CSC unveils Border and Immigration Solutions center
Facility aims to provide security solutions in ID and border management and credentialing.
Computer Sciences Corp. has created a Border and Immigration Solutions (BIS) center in Washington, D.C., as part of the company’s Centers of Excellence information technology solutions facilities. CSC plans to use the center to provide border security solutions to government agencies in the areas of identification management, border management and secure credentialing.
“The idea of the solution [center] is to gather best practices,” said Tim Ruggles, director of the center.
CSC’s establishment of the center comes as identity management has become a hot topic in recent months. Implementation of Homeland Security Presidential Directive 12 will reach a major milestone Oct. 27. On that date all federal agencies must begin distributing interoperable personal identity verification (PIV) cards to their workers and contractors.
CSC’s new center could offer help, for instance, to the Transportation Security Administration, whose Transportation Worker Identification Credential program has been plagued by delays, Ruggles said.
Before opening the center, the company worked with the State Department’s Consular Affairs Office to provide 6.5 million border-crossing cards. It also provided an enterprise architecture implementation for the Homeland Security Department’s Citizenship and Immigration Service and its Customs and Border Protection’s frequent traveler programs.
CSC developed a biometric system with the Defense Department’s Biometrics Fusion Center, creating identification cards for troops in Iraq.
“We’ve begun looking back and realizing that we’ve generated on the order of 40 million identity cards, which is a lot of experience,” Ruggles said.

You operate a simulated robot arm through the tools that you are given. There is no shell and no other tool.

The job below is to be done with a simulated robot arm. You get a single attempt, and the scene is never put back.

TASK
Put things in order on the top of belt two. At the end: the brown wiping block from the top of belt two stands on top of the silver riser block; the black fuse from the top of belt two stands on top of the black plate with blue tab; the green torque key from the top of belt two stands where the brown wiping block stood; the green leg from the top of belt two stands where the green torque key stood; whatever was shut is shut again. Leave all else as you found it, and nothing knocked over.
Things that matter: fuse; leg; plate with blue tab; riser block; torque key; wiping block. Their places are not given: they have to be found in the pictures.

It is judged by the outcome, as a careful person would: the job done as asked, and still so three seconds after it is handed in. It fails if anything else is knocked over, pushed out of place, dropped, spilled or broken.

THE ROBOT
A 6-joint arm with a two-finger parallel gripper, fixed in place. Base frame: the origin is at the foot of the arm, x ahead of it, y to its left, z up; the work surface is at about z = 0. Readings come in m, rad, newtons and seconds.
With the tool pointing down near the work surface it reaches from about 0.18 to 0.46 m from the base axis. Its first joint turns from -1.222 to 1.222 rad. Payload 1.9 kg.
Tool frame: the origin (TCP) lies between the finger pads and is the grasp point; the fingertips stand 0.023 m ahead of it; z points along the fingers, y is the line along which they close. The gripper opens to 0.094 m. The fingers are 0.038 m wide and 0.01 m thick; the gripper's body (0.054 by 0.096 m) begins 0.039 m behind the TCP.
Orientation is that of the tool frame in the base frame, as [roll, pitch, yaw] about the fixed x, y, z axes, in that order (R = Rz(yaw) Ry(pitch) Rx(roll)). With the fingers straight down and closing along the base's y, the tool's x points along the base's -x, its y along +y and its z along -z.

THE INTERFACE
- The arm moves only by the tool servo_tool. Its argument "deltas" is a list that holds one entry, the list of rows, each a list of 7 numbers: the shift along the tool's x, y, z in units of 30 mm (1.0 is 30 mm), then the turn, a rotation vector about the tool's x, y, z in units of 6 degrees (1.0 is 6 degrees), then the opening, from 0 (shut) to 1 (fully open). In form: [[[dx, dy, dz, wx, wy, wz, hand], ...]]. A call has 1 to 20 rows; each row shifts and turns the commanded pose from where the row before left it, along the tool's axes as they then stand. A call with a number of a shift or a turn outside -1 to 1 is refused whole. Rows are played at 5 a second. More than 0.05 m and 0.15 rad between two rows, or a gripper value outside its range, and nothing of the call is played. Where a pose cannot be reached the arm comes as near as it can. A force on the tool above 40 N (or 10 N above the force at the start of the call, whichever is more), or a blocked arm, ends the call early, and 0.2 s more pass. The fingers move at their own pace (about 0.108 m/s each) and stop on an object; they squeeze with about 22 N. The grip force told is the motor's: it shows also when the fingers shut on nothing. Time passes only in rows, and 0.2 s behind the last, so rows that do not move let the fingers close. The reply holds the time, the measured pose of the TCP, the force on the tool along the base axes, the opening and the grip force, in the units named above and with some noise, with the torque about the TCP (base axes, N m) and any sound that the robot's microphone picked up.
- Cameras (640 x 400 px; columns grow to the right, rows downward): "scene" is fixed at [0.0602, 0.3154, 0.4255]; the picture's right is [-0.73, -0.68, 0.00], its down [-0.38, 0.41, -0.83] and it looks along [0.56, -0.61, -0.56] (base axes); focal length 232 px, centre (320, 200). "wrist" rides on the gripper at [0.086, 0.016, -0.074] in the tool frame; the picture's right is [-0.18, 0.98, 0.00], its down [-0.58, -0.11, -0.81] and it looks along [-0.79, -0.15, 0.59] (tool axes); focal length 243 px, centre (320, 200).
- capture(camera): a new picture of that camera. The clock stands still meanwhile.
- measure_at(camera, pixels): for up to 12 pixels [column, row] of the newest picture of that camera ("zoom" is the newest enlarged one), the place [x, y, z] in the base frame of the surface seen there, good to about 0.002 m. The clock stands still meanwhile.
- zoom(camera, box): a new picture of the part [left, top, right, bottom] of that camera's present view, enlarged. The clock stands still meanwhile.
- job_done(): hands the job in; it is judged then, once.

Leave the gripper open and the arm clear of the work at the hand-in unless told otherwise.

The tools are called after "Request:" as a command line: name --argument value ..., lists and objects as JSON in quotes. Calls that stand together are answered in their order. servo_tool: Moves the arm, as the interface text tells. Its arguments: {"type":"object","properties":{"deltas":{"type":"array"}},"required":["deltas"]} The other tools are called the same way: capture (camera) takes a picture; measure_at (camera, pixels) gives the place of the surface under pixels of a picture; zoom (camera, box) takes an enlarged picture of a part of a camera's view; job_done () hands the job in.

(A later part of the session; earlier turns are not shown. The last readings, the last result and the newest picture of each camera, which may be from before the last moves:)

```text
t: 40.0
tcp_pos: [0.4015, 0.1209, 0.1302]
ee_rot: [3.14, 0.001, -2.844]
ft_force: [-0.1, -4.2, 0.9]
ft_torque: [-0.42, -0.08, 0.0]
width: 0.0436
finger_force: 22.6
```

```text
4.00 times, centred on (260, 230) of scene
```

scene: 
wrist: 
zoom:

Alan Webber, a senior analyst at Forrester Research, said he believes CSC’s experience with identity management makes the company a natural choice to provide border security solutions.
“Immigration is a significant issue/ problem and given CSC’s background, it only makes sense that they would consolidate their current and past efforts under” a Center of Excellence, he said.
“Information on visitors to the country, including biometrics, is essential to definitively identify a person at the earliest point in the immigration process then verifying them at each consecutive point,” said Lynn Anne Casey, chief executive officer at Arc Aspicio, a homeland security and border management consulting firm. Without that definitive identification, systems like the U.S. Visitor and Immigrant Status Indicator Technology entry-exit system and the U.S. Citizenship and Immigration Services programs can’t work as well as they must, she added.
Webber noted that CSC was not the first contractor to offer a solution.
“Other [systems integrators] have taken a similar approach,” Webber said. Last month, Lockheed Martin teamed with Arizona State University in a multiyear security study arrangement. The university has its own border security research facility at its Tempe campus.
The first task for CSC’s new Center of Excellence is to build a demonstration model that will show how the identity management system solution works. Ruggles said he expects that to be completed later this year.
CSC is also planning to enter the realm of cards. Ruggles spoke about the Center of Excellence possibly printing PIV cards for agencies to achieve HSPD-12 compliance.